If I had a time machine, I would return to that date. I would keep at a distance while Jeremy knocked on my door. When he set off on his own, I would follow him, from a distance, so as to avoid his detection. I would let Jeremy play in the park until he was bored. I would let him climb that fence. I would even let him fall—or jump—in. But I would have climbed the fence and gone after him when he got too close to the pool. And I would race to the pool when he looked like he was about to go in.

And I would save him.

Wednesday, December 5, 2012

Tuesday, December 4, 2012

Beer O'Clock: Going Beyond the Pale

Last night, as I sat down, ready to try some new beer for today's review, my wife looked at me and said, "I thought you posted a review today. Didn't you cover that blackberry porter?"

"Yes," I said, but that was for my new blog, Beer O'Clock. This is for The Brown Knowser, for my weekly beer review."

"Wait a minute," she said, her voice stern, "you're not going to write a beer review every day." It was not a question. "One review a week, mister. You're starting to pack on the pounds again."

I love her so much.

"Not every day. Although, I have beer almost every day anyway. I created the new blog to catalog my tasting notes for those beers. Several beers that I drink each week go without a review, and that's a shame. And I'll go for a walk tonight: it's a nice evening, and I have three beers to write about. I promised the guy in the shop I would."

The guy was Rob McIsaac, one of the partners in Ottawa's newest brewery, Beyond the Pale Brewing Company.

The tasting bar at Beyond the Pale

Several months ago, when I learned that our city was getting another brewery, this time in Hintonburg, I was excited. As excited as I was when I first learned that Mill Street was coming to town. What was so special about this brewery was that it was started by local lads (in addition to Rob is Shane Clark and his dad, Al) who use local ingredients. And this trio isn't afraid to start big, to experiment and produce ales that stand out.

I meant to visit the brewery, which is located behind the Parkdale Market, around the corner from The Carleton Tavern, on Hamilton Avenue, last week for their grand-opening party. But I'll admit it: I plain forgot. (I had a very busy week at work). But I'm glad I went on Sunday, when it wasn't as crowded, and I could actually take my time and the owners could stop and chat. They're all great guys.

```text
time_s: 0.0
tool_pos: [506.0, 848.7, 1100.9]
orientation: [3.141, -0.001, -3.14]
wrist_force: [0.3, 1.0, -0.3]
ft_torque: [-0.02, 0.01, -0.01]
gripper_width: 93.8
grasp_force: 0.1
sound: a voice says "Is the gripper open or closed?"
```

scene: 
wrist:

Sadly, in coming three days too late, I missed out on one of their beers, which had sold out. That's great news for them, as it shows how welcome their creations are.

I had initially decided to try all of their beer in a small tasting and choose my favourite of the bunch to take home and review. But when I tried the three ales that were available, I decided to take them all with me.

So here's what I tried:
Pink Fuzz Grapefruit Wheat
6% ABV, 20 IBU
Beer O'Clock rating: 4/5
This wheat ale is infused with real grapefruit zest and pulp that carries through every component of the drinking experience. With an opaque apricot colour that at times looks like grapefruit juice, this beer sparkles with effervescent, pearl-like bubbles. Looking at my glass, I could easily believe I was drinking champagne and grapefruit juice. There was no head on this beer but it was very much alive.

On the nose, I detected intense citrus aromas of tangerine and grapefruit. In the mouth, the citrus continued with refreshing flavours of grapefruit rind and mild hops. The finish was sharp, cleansing, and although I don't usually care for wheat ales, I loved this one: it left me wanting more.

But I didn't have more. I was only putting a couple of ounces in my glass: I had two more beers to sample, and as Lori said, I'm packing on the pounds. So on to the next offering.
Rye Guy IPA
6.7% ABV, 52 IBU
Beer O'Clock rating: 3/5
This IPA tastes more bitter than the IBU rating leads you to believe. Perhaps it's the rye malt that is used in the crafting of this beer. Pale amber in colour, this IPA, like the wheat ale, had no head but had a great fizz. On the nose, I detected lots of hops and a touch of oak. Like the previous ale, I also caught traces of grapefruit in the bouquet.

The palate delivers heady hops; the respectable alcohol level, and perhaps the malt, contributed to the punch in the mouth I felt. This is a serious IPA with loads of flavour that hang on in a wonderfully long finish. I could easily sit down for an evening and polish off the half-growler I picked up.

But not tonight: I had one more beer to try.
The Darkness Oatmeal Stout
5.6% ABV, 30 IBU
Beer O'Clock rating: 4/5
I love oatmeal stout. My favourite beer is an oatmeal stout. An oatmeal stout made me forsake Guinness. And this oatmeal stout delivers.

Deep walnut in colour with a cocoa head that dissipates quickly, the nose revealed a rich, dark chocolate with a roasted coffee aroma. In the mouth, I tasted malted espresso and cocoa with a great hoppy finish. Awesome.

I now have three favourite beers to add to my repertoire and can't wait until their fourth offering, an imperial rye IPA, to be available. According to Shane, that should be in a couple of weeks.

By then, Lori will let me drink again.

"You're not drinking beer every night, buddy," Lori stressed when I told her I drink almost every day. "Your body doesn't need the carbs."

There won't be a review on the Beer O'Clock blog every day. Just a couple of times a week, when I want to share with you. And I'll post just the facts: just my tasting notes.

The Brown Knowser is where I prefer to ramble anyway. Cheers!